GIVEN PROBLEM: Copy the whole page text, the one that starts with "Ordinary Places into".

PAGE TEXT:

Ordinary Places into Extraordinary Spaces

                What struck me the most about the film, Pressing On, was that all of those garages, workshops, and sheds where these letterpress publishers kept and operated their equipment looked a lot like my father’s various storage spaces. Drawers spilling over with tools, tables covered with boxes of barely labeled materials, and a fine layer of oil and grease covering everything, my father’s workspace paints a picture of a man who doesn’t like to get rid of anything. My older brothers liked to joke that the Ark of the Covenant is buried in the back of our garage. And, at first, that’s what the letterpress publishers look like: kleptomaniacs. However, this film shows that these letter presses, while often being discovered in someone’s basement or garage or in the deep recesses of storage, are so much more than just idle pieces of equipment in the hands of prospective publisher. They are artist’s tools, and these chaotic workshops are really more like artist garrets than storage units.

                And that might be what’s really lost by separating artistic designers from the very physical printing process that comes with working with a letterpress. The best thing about chaotic spaces is that you never know what you’re going to find there, what’s going to inspire you. The space in which an artist works affects what is being created. As a writer, I know that I have found inspiration not in the ordinary places of the world (such as the white-walled classrooms that populate many campuses), but in the extraordinary places. The physical printing on letterpress practically begs for an artist recreate the extraordinary onto the page itself, providing scores of material for inspiration while leaving plenty of room for creative enterprise. Nothing exists in a vacuum, so why should book design be created outside the context of the print shop?

[Image Source: https://hatchshowprint.com/] Hatch Show Print’s Signature collection in the Haley Gallery.

GIVEN MATERIAL:

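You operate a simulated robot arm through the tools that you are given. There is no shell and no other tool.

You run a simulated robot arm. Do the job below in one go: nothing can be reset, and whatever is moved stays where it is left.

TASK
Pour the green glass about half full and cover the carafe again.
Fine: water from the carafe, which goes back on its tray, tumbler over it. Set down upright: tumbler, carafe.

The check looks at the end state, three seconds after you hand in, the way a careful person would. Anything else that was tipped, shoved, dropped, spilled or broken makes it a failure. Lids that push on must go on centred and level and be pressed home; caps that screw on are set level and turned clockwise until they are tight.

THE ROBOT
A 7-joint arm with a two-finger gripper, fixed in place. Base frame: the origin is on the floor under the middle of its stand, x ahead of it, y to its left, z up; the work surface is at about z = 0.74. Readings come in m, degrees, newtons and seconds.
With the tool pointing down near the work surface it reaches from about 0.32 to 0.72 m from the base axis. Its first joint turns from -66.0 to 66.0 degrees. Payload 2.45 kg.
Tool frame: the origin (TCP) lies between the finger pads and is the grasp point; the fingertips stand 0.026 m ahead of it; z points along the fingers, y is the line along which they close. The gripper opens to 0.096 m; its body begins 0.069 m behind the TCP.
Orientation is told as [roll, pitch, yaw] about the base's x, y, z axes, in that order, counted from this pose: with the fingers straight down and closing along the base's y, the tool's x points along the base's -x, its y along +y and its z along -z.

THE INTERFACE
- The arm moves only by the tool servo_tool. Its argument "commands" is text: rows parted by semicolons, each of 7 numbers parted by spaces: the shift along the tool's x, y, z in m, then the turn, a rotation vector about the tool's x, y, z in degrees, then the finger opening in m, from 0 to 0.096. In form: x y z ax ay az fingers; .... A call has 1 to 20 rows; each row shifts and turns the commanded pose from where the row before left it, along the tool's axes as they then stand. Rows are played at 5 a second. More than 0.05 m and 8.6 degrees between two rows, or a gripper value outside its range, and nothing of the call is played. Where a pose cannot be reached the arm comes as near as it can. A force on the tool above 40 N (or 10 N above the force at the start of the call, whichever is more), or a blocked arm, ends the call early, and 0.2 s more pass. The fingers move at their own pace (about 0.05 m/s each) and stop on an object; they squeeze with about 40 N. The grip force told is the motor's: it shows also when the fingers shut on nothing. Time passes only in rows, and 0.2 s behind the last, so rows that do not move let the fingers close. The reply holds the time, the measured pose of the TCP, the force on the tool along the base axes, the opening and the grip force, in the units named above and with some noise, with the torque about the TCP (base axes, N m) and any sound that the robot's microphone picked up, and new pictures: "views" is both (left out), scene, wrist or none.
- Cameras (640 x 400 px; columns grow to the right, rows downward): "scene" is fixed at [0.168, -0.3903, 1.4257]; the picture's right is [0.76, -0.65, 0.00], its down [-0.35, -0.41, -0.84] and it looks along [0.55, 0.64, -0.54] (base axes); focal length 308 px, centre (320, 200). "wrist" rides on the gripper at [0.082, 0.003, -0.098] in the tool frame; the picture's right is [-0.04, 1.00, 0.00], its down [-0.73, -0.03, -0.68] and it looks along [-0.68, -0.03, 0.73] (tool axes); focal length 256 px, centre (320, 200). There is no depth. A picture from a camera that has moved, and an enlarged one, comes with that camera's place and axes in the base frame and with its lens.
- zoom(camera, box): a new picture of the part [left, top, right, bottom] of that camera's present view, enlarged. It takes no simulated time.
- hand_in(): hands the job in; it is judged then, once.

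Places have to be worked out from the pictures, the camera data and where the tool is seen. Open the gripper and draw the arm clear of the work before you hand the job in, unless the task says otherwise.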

RESPONSE TO THIS TASK:
Ordinary Places into Extraordinary Spaces

                What struck me the most about the film, Pressing On, was that all of those garages, workshops, and sheds where these letterpress publishers kept and operated their equipment looked a lot like my father’s various storage spaces. Drawers spilling over with tools, tables covered with boxes of barely labeled materials, and a fine layer of oil and grease covering everything, my father’s workspace paints a picture of a man who doesn’t like to get rid of anything. My older brothers liked to joke that the Ark of the Covenant is buried in the back of our garage. And, at first, that’s what the letterpress publishers look like: kleptomaniacs. However, this film shows that these letter presses, while often being discovered in someone’s basement or garage or in the deep recesses of storage, are so much more than just idle pieces of equipment in the hands of prospective publisher. They are artist’s tools, and these chaotic workshops are really more like artist garrets than storage units.

                And that might be what’s really lost by separating artistic designers from the very physical printing process that comes with working with a letterpress. The best thing about chaotic spaces is that you never know what you’re going to find there, what’s going to inspire you. The space in which an artist works affects what is being created. As a writer, I know that I have found inspiration not in the ordinary places of the world (such as the white-walled classrooms that populate many campuses), but in the extraordinary places. The physical printing on letterpress practically begs for an artist recreate the extraordinary onto the page itself, providing scores of material for inspiration while leaving plenty of room for creative enterprise. Nothing exists in a vacuum, so why should book design be created outside the context of the print shop?

[Image Source: https://hatchshowprint.com/] Hatch Show Print’s Signature collection in the Haley Gallery.